2) Develop clear and intense action abroad, lead by the Catalan government.

3) Establish the unity of the political parties that are in favour of the current political process, avoiding any important divisions. Splits must be averted in all the decisive issues for the country. This is a key aspect for the success of the process.

4) Continue implementing coherent objectives and strategies between the institutions and the grassroots organizations.

5) Offer an inclusive separatist project aimed at all citizens, regardless of the language they speak, the social class they belong to, their religion, etc. The project for independence must be all-inclusive: any citizen should be able to feel at ease there.

6) Reinforce a prestigious political leadership, identifiable anywhere in the globalized world.

At the moment, the function of leadership in institutions and parties is decisive. Catalans have given more than enough proof that they are up to the challenge. Now it is the political parties who must prove that they can rise to it, too. Everything points to the fact that Catalonia must proceed towards a "disconnection", as calm as possible, from legality and from Spanish institutions. (Eric Clapton, "Unplugged").

The parties and institutions that support the process are faced with the biggest leadership challenge of the last few decades. They will have to decide the right moment for this disconnection —not an easy issue— and which are the necessary decisions to get there. They have to offer citizens clear objectives and successful strategies that are agreed on and feasible. Commitments must be renewed. Citizens' vote and the disconnection can come about from at least three different scenarios:

a) The 9-N referendum. For it to be effective for the disconnection, it would have to be done with all the legal and procedural guarantees that would make its result legitimate. Without these guarantees the result would be relevant, but also easily delegitimized (logistical difficulties when implementing it, insufficient turnout, international skepticism). The costs and benefits must be properly calculated. A radical move from the political parties could be an indicator of strategic naivety. Actions of civil disobedience would be a clear sign of the public's determination, but it would be unlikely to draw support from governments of other democracies and from the EU. If in the end the 9-N referendum isn't held, besides possible mobilizations, there are two alternative scenarios:

b) Plebiscitary elections in Parliament. In this case, something must have been analyzed properly: the convenience of establishing whether it is better for at least CiU, ERC, ex-PSC, independents, etc. to run as a single candidature or separate ones. First we would have the legitimacy of citizens' vote in favour of independence; the institutional disconnection would follow. It would require a constant social mobilization, an intense international campaign that proved the impossibility of resolving the situation the British way and decisions that would also have an international impact. In this scenario it would be useful for the government to have as broad a political base as possible, as well as a parliamentary majority supporting it. Obviously, we have to be adequately prepared to implement this scenario with guarantees that it will be internally and internationally successful. It would be a decisive step. We would have to proclaim independence when it were realistically possible to uphold and develop it. We would need state institutions that could guarantee that the Generalitat would be the only political power that was effective and enduring in Catalonia. When a new power prevails, said Raymond Aron —a thinker and politician that cannot be suspected of radicalism— it will be recognised; international law always ends up submitting itself to reality.
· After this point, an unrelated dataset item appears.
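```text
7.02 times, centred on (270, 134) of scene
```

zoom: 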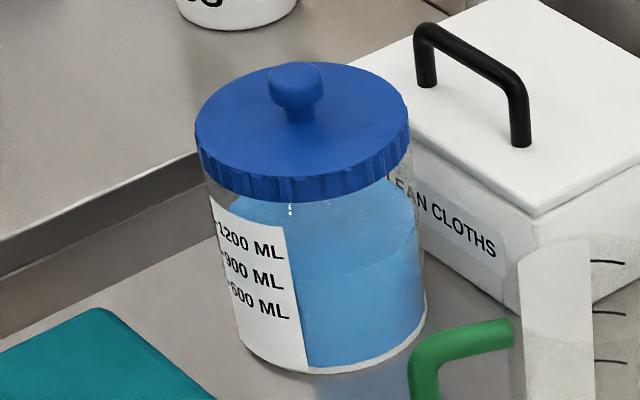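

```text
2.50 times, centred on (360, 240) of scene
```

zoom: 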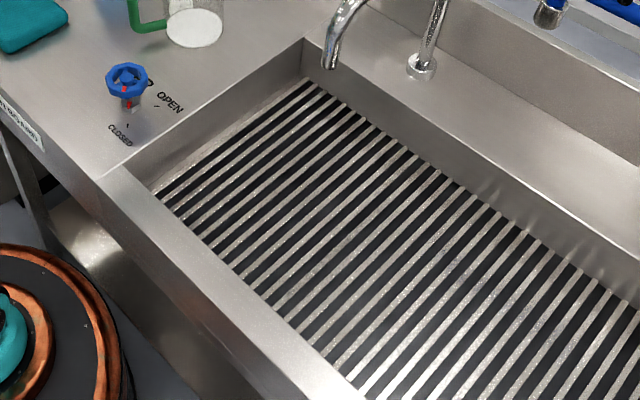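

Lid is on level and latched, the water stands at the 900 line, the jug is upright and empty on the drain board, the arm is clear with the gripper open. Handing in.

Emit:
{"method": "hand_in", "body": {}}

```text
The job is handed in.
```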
c) Disconnection and referendum. Finally, citizens could vote via a referendum after the political disconnection by Catalan institutions has taken place. It is a riskier scenario, as it couldn't rely on a previous electoral legitimacy. However, it is another possible scenario and it mustn't be ruled out.

Political leaders must act with upmost professionalism and unity. If it failed because of division or haste, then it wouldn't matter who had previously had the best reasons: all parties would be "characterised" as incompetent professionals, less than mediocre, who had mismanaged the potential of a political process towards the restoration of dignity and of the country's collective freedom, supported by most of its citizens. Ladies and gentlemen of the political parties, avoid becoming the weak link in the process! Pull out all the stops, think of the politics of the country and not of ideology, mere morality or personal interests. Put aside your mistrust of each other. The world will carry on watching us closely in the coming months. It must be done well. It can be done well, even very well; but we must avoid glaring errors that could be decisive. Our nation has enough social, economic, intellectual and organizational resources to come out stronger from the current situation. Internationalization will become key at a certain moment, but what will be most decisive is what is decided within the country. It is time for a more constant mobilization. It is time for clear internationalization. Most of all, it is time for leadership. A leadership of high standing. With statesmanship.